Given task: Give only the number of lines that hold the word "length".

··········

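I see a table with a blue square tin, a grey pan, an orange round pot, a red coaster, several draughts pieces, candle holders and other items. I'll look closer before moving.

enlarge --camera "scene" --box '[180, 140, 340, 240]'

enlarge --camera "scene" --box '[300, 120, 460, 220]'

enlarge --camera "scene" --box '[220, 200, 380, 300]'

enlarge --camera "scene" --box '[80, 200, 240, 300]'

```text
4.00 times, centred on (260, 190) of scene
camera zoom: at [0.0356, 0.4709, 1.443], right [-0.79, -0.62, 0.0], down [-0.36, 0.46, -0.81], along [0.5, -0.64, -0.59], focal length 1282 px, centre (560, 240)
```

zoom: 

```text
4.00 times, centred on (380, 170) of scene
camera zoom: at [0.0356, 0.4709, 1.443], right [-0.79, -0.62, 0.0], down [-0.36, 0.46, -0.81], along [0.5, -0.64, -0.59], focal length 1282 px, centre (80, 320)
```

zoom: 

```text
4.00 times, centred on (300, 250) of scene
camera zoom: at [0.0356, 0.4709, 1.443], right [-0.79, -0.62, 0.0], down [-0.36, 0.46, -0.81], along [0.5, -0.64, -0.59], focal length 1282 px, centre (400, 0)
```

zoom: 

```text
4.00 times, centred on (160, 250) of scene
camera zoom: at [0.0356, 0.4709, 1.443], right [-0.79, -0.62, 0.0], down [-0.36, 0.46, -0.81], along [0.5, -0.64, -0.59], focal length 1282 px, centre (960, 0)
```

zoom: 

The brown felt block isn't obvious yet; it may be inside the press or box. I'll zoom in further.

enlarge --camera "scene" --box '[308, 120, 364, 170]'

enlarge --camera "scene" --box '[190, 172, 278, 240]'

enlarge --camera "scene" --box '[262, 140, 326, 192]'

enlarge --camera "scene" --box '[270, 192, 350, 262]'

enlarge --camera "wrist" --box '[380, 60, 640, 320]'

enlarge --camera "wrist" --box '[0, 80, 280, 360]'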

··········

The answer: 4